Last Sunday I led the elementary children’s Sunday school, which meets at 9:30 during the adult worship time. Their parents were in the sanctuary, and I was with nine children down the hall in Room 19. Our Sunday school director planned the lesson and put out the materials. We were to make angel mosaics out of thin pieces of foam, glue and bits of colored paper.
I read the children a Bible passage from Matthew 28 about angels, and we talked about what angels do and what they might look like. Then I set them to work cutting out their angels from the foam pieces and gluing the little rectangles of colored paper on them. Some of the children decided to draw on their angel too. A couple of the glue bottles didn’t work, but an older child helped me unclog them. With 15 minutes left in class I took the children outside to the playground. At 10:30 their parents came to find them there.
Bishop Will Willimon has strong opinions about children and church. He thinks children’s sermons are a dumb and patronizing practice. He also doesn’t like the way some churches (ours is one) segregate children away from their parents in worship. I am told churches do this because parents want to be able to drop their children off in church school while they worship. Willimon says children will never learn to worship that way and will be less likely to be in church as adults. As a child I didn’t attend church at all, but I grew up to be a pastor, so maybe I am the exception that proves his rule. I don’t know. I would have to know more about children’s spirituality to assess his thoughts on children in church.

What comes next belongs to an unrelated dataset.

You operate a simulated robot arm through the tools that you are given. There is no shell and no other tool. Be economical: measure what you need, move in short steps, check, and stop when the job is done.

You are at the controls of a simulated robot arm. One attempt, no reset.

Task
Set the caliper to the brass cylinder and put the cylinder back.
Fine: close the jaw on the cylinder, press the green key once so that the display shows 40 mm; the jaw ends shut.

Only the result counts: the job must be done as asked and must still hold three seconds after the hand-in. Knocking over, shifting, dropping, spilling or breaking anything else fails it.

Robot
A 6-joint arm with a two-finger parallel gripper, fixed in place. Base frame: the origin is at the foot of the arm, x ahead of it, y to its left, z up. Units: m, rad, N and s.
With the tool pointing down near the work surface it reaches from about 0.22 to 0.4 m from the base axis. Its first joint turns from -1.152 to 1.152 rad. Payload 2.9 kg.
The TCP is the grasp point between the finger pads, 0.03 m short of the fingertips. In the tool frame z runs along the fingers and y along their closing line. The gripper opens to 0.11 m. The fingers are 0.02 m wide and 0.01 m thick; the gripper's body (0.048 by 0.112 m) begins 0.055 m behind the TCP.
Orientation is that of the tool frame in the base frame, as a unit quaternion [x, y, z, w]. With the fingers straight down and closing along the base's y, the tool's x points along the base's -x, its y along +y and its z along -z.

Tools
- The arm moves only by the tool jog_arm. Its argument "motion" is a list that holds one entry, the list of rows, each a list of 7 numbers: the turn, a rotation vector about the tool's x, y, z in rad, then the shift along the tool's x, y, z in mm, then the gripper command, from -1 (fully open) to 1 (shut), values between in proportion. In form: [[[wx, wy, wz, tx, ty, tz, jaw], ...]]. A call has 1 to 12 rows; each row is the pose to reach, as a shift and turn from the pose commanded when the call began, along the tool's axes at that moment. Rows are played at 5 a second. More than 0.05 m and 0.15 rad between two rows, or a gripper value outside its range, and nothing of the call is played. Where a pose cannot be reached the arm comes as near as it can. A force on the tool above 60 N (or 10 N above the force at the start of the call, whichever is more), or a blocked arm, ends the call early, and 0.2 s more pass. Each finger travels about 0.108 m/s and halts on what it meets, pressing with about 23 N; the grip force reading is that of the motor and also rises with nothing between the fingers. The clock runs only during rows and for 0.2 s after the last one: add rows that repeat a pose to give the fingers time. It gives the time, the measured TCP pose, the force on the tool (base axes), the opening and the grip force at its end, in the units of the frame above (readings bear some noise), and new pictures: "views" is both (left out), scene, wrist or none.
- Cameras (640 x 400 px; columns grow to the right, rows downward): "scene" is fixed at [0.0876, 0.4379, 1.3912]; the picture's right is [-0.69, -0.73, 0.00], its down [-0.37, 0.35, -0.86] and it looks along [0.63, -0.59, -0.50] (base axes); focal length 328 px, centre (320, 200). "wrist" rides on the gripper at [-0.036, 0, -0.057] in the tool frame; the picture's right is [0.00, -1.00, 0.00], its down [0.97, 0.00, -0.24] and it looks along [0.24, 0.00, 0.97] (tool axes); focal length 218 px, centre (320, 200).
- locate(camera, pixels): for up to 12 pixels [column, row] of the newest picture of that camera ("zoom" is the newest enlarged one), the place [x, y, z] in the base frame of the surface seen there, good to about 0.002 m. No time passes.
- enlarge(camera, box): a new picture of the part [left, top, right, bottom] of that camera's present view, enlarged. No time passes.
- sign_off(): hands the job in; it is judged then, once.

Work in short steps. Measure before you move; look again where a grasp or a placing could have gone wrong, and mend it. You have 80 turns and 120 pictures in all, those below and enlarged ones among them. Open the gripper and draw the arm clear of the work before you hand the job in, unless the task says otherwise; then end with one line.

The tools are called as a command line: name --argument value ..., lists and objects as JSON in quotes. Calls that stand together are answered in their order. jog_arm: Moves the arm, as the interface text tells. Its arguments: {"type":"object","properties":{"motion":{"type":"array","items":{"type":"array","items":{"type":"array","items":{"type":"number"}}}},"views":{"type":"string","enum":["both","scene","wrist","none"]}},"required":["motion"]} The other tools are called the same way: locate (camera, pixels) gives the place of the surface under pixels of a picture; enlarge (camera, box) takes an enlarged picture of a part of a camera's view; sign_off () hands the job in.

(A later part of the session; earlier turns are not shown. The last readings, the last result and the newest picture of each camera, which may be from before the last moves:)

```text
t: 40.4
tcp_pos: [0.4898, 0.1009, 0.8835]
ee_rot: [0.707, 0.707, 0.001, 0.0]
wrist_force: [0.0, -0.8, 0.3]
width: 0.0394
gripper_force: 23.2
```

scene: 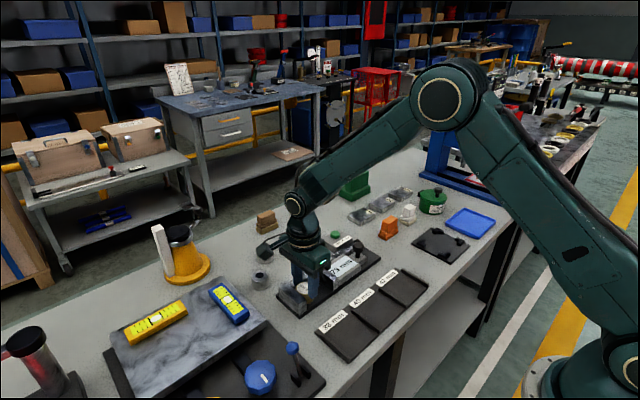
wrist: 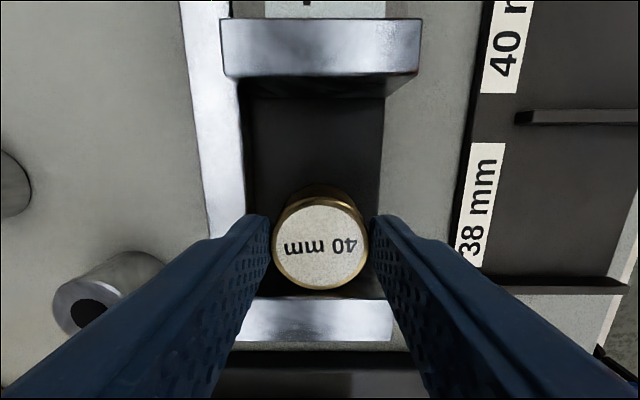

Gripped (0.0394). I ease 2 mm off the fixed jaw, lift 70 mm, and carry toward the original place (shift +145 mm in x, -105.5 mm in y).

But I do think it’s important for children and pastors to interact with one another. This is especially true for male pastors, whom I have noticed tend to leave the church’s children to female educators or female pastors. I’ll teach Sunday school again on July 25. And next week I will be deeply involved in our annual Vacation Bible School where I teach the Bible lesson for the older children. In the fall I will teach a 6th grace Bible study at our midweek program for children. I’ll also eat dinner with them — you learn a lot by eating with children.
I don’t have children of my own at home. That may be an additional reason it’s important for me to be involved in the lives of children in these ways. Children teach me at least two things. First, they teach me to be open to life. Healthy children are open and receptive. The love to play and use their imagination. These qualities are important in the Christian spiritual life. Children remind me that the kingdom of God is before all else something you receive, not something you build through your own effort. Jesus urged us to receive the kingdom like a child.
Second, children teach me that life can be dangerous. Children need supervision, which can be exhausting for adults. But it’s necessary because children haven’t yet had enough experience to discern and identify the things that can harm them. They need protection. They remind me that I may not always know what is best for me. I must pay attention to my heavenly Father who has laid out the best way for me to live.